> **AIM**:
From the listing that follows, extract every line and set it down unaltered. Format the lines as a JSON array of strings and drop empty lines.

__________________________________________________

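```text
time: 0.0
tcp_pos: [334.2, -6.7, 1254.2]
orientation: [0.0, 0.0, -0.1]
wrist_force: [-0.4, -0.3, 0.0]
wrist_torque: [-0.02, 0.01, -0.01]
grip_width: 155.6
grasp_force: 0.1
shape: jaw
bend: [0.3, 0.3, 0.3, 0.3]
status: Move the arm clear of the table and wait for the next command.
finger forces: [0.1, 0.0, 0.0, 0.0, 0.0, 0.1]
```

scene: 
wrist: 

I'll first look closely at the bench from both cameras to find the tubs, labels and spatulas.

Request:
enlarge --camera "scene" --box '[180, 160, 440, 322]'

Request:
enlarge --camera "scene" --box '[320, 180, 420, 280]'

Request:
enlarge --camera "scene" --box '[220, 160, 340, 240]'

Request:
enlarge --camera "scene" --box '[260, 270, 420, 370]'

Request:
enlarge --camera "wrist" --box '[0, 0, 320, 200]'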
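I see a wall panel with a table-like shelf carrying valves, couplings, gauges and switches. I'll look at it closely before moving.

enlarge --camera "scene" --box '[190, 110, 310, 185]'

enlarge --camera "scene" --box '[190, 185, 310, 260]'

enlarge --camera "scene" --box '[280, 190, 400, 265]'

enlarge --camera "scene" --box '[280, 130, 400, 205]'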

__________________________________________________

> **WRITTEN SOLUTION**:
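[
  "```text",
  "time: 0.0",
  "tcp_pos: [334.2, -6.7, 1254.2]",
  "orientation: [0.0, 0.0, -0.1]",
  "wrist_force: [-0.4, -0.3, 0.0]",
  "wrist_torque: [-0.02, 0.01, -0.01]",
  "grip_width: 155.6",
  "grasp_force: 0.1",
  "shape: jaw",
  "bend: [0.3, 0.3, 0.3, 0.3]",
  "status: Move the arm clear of the table and wait for the next command.",
  "finger forces: [0.1, 0.0, 0.0, 0.0, 0.0, 0.1]",
  "```",
  "scene: ",
  "wrist: ",
  "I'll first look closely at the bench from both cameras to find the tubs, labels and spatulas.",
  "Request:",
  "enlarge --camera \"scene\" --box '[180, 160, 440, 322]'",
  "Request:",
  "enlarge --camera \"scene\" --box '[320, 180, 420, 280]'",
  "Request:",
  "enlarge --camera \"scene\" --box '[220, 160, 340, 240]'",
  "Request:",
  "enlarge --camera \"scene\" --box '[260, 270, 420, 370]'",
  "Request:",
  "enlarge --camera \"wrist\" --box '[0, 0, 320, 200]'",
  "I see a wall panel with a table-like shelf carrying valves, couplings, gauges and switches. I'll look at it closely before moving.",
  "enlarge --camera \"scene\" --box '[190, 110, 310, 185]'",
  "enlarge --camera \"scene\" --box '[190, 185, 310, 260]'",
  "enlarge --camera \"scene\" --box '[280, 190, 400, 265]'",
  "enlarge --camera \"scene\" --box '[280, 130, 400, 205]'"
]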